You Are Always Becoming Something

You Are Always Becoming Something

Posted by Nils Lundvang on

It’s easy to think of identity as something stable. Something you arrive at.

But if you pay attention for a moment, it doesn’t really feel that way.

You wake up one day focused, another day distracted. Some days you feel open, others more closed off. You can move through all of these states within a single week, sometimes within a single day. And yet, over time, certain patterns begin to stick. Not because you chose them deliberately, but because you returned to them often enough that they started to feel like you.

That’s the part that’s easy to overlook.

Most of what shapes us isn’t dramatic. It’s not the big decisions or the obvious turning points. It’s the repetition of small things — what you give your attention to, what you surround yourself with, what you come back to again and again without really thinking about it.

Those repetitions quietly set direction.

Ancient traditions described this in their own way. They spoke about attention, about intention, about the importance of what you dwell on. Modern psychology approaches it differently, but arrives somewhere similar. What you focus on influences how you interpret the world. That interpretation affects how you act. And over time, those actions reinforce a certain version of yourself.

You don’t become something all at once. You lean into it gradually.

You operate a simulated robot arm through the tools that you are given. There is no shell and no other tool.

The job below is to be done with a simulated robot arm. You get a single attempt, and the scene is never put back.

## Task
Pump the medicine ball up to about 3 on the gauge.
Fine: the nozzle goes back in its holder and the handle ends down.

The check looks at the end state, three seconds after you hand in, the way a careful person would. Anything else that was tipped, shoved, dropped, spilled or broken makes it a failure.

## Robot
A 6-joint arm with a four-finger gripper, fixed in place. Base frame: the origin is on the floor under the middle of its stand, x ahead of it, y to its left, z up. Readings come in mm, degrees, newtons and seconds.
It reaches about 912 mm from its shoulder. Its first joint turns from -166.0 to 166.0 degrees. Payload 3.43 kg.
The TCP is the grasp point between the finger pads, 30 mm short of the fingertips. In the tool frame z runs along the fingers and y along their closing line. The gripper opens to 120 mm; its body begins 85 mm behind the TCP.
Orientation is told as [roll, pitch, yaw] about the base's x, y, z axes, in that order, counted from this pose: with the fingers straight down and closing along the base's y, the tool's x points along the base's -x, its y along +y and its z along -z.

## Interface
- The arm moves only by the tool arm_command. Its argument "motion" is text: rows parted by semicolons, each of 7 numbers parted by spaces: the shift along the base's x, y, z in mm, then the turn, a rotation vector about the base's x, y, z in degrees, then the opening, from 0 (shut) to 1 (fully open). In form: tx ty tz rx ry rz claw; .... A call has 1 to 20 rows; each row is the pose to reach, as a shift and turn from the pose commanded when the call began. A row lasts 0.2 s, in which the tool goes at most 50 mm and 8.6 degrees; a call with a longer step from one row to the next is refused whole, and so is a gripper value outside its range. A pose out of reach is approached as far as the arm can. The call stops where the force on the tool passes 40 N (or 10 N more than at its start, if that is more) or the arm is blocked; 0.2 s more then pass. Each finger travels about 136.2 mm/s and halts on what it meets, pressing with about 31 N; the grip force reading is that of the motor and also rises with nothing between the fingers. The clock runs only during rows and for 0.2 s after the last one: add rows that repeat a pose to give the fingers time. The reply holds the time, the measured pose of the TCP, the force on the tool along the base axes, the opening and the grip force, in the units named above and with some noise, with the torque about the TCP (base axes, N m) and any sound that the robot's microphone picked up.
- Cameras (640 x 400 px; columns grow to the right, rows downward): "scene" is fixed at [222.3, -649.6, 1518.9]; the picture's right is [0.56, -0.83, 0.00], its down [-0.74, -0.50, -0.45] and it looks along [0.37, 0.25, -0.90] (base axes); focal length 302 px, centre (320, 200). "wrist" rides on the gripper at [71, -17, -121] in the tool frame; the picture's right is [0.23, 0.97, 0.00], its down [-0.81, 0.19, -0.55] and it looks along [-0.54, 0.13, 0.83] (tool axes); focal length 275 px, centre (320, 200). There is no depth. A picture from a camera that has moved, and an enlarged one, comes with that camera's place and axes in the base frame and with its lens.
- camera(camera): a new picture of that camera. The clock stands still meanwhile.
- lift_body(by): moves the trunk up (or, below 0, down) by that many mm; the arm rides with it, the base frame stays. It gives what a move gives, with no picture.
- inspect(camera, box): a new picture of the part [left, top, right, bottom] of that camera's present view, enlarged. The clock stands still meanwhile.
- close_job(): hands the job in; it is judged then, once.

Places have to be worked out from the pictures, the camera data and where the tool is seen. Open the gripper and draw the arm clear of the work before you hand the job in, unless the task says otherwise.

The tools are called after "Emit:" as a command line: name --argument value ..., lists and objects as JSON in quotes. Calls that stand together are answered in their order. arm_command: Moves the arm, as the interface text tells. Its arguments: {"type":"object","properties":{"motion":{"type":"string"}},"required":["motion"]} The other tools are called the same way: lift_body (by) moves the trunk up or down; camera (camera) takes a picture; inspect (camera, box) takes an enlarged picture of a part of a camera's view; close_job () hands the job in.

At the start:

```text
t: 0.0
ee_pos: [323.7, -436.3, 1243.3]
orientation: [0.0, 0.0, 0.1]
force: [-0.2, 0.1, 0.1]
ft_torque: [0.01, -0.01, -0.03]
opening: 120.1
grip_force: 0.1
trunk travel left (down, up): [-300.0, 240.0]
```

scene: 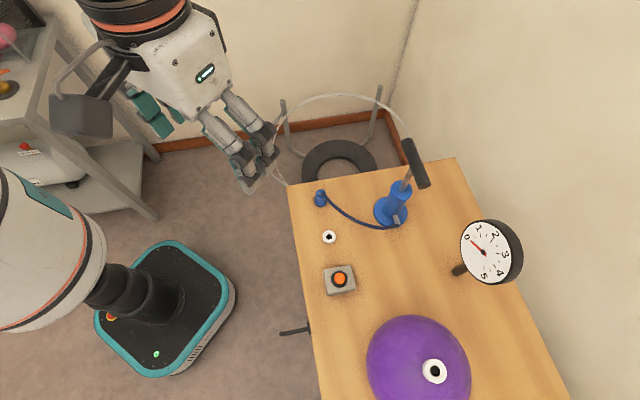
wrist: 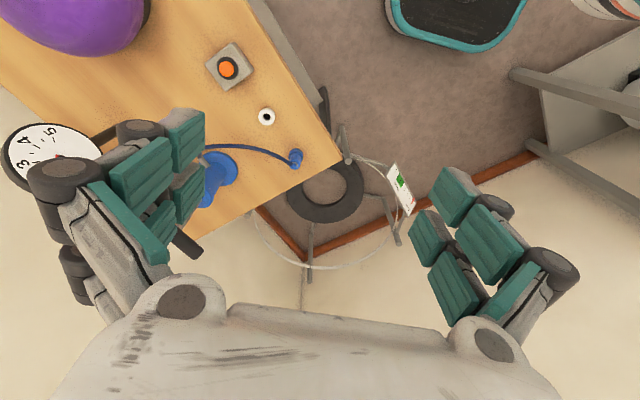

That raises a different kind of question. Not “who am I?” but “what am I moving toward, without noticing?”

Because in practice, you’re always moving toward something.

Even the things that seem neutral aren’t really neutral. The environments you spend time in, the inputs you repeat, the signals you expose yourself to, they all make certain states easier to return to. They don’t force anything, but they lower the friction in a particular direction.

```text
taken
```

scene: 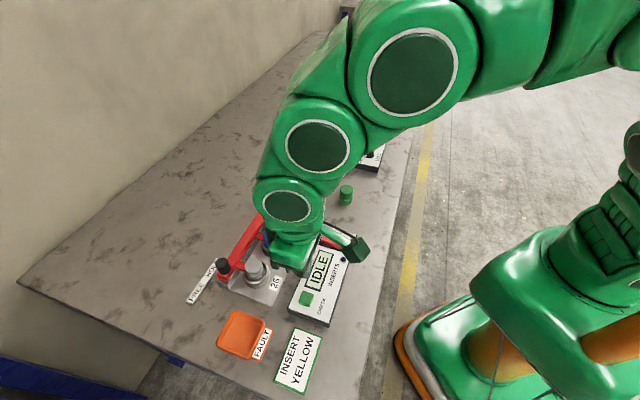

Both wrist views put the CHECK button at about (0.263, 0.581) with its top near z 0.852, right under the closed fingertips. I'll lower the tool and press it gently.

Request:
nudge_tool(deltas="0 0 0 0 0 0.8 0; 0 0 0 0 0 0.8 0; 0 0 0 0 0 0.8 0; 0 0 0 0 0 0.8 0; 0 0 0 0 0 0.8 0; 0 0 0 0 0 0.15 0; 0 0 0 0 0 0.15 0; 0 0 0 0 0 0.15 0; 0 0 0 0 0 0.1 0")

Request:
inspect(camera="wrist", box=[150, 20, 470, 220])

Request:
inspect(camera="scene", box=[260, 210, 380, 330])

And once something becomes easy to return to, it becomes familiar. After a while, it feels like default.

There’s something interesting about words in that context.

Not in a mystical sense, but in a practical one. A single word can carry associations, memories, emotions, ideas about who you are or who you want to be. When you come back to it repeatedly, it can act as a kind of anchor. Not something that changes you on its own, but something that gently points your attention in a specific direction.

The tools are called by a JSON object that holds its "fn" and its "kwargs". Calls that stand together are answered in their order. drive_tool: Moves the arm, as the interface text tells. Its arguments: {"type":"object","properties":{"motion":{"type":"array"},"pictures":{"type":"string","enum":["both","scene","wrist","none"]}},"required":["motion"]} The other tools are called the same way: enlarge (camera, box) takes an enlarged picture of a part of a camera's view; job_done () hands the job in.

And attention, over time, has a way of shaping things.

If that’s true, then even small, consistent cues start to matter more than they seem to at first. Not because they transform anything overnight, but because they participate in the pattern.

So maybe identity isn’t something you define once.

Maybe it’s something you reinforce, quietly, through what you return to.

And if that’s the case, the more interesting question becomes:

Are you choosing those patterns, or just inheriting them?

A quiet extension of this idea

Most of our pieces are built around this principle, small and consistent cues you return to.

A single word, placed where only the wearer sees it inside the neck of t-shirts, and more visible on hoodies and sweatshirts.

Something that holds a direction internally, while also allowing it to be expressed outwardly.

[Explore the pieces]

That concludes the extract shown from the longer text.